In essence, the philosophy is "simple is better than complex." This concept is universally beneficial across various professions and aligns with one of Steve Jobs' well-known sayings:
Maybe it is the real reason why overengineering happens—it's just harder to make things simple!
Secondly, fostering a sense of responsibility is key. Engineers experiencing the direct impact of overengineering are more likely to appreciate simplicity. Practices such as engineers running and supporting their own code (including DevOps,) and cross-functional teams accountable for both product and business outcomes, are beneficial. The industry fortunately seems to be moving in this direction.
Thirdly, for those managing engineering teams, prioritize maintaining simplicity in your systems. This often outweighs the benefits of cutting-edge technologies, highly optimized performance, or other deep technical aspects. Complexity often arises from business requirements, so keeping a system straightforward can be more crucial than technical intricacies.
In conclusion
The issue of over-complexity in engineering, often underestimated even by seasoned professionals, is challenging to address as it typically requires substantial experience to recognize its detrimental impacts.
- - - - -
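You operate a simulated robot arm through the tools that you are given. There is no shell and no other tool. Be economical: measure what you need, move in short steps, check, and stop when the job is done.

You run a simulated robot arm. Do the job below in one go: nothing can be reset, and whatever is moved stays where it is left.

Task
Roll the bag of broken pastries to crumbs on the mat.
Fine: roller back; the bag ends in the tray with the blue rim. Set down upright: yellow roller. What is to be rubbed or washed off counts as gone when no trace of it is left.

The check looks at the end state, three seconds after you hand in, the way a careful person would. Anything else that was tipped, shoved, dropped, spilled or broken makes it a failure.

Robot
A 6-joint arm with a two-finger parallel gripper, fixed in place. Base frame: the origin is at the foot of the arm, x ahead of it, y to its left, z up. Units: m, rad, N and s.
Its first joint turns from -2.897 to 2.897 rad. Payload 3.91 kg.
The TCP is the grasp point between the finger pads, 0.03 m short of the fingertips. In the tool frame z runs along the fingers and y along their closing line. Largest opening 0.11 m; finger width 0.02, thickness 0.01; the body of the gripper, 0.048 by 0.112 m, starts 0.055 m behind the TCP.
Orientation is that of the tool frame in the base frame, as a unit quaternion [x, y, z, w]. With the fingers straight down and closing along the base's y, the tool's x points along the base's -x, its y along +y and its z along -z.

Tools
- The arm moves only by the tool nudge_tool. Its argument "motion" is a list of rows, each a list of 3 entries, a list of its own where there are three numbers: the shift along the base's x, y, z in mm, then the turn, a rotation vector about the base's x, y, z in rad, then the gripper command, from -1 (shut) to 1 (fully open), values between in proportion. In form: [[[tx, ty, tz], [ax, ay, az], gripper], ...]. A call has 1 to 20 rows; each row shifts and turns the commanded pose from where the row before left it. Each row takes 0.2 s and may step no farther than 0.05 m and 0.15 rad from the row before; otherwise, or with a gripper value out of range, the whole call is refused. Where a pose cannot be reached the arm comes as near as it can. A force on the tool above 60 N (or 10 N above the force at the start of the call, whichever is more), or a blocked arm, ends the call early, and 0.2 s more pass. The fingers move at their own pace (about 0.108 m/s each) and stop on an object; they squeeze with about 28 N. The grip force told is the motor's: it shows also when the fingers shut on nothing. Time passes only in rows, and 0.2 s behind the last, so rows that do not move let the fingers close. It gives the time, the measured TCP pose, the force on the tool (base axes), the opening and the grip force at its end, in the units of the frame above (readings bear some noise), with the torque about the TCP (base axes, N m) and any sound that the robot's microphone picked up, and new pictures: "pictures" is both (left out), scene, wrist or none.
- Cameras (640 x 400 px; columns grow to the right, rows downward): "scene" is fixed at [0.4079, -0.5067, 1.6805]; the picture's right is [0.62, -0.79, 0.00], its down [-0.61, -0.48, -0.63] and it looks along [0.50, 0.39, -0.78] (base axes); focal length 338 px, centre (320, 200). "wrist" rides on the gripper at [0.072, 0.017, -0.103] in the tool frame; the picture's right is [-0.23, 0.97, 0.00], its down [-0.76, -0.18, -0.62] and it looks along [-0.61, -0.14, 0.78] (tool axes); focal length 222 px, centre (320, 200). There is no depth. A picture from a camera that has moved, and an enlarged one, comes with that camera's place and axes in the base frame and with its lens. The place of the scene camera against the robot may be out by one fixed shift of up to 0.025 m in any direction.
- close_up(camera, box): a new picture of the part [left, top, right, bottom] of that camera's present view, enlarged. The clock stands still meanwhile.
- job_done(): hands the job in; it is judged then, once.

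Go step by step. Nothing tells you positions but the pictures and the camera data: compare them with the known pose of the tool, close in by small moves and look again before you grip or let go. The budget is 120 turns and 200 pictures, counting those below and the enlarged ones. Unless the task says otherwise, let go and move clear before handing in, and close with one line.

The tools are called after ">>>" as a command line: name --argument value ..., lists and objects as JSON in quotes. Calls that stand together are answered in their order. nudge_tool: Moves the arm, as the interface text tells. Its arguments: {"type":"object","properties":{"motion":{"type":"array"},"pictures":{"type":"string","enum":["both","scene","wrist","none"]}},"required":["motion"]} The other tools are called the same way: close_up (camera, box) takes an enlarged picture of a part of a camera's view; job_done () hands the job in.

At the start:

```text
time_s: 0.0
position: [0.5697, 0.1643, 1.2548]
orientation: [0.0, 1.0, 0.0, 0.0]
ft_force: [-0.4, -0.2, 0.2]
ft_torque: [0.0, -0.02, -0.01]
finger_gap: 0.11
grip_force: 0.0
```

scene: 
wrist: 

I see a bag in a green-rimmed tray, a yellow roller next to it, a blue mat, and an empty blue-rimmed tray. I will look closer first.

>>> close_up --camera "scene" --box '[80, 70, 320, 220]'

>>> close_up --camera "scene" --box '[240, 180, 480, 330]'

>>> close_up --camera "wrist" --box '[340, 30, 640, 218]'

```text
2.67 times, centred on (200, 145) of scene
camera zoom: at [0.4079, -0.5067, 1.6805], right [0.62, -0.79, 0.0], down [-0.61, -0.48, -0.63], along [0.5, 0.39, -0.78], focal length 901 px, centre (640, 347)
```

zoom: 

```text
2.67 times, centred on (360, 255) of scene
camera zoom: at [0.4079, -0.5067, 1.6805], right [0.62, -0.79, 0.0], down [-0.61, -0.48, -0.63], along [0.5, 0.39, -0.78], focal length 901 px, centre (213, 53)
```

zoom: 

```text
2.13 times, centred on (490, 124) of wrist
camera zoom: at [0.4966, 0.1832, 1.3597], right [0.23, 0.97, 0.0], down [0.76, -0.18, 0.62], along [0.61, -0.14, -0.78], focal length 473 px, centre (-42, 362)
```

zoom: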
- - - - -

However, there are definite strategies that can be implemented in both engineering and management roles to tackle this issue effectively.
Adopting these approaches is crucial, as they can significantly influence the success and efficiency of projects in both the fast-paced startup environment and the structured corporate world. These measures involve not only technical skill development but also a shift in mindset towards valuing simplicity and practicality in problem-solving.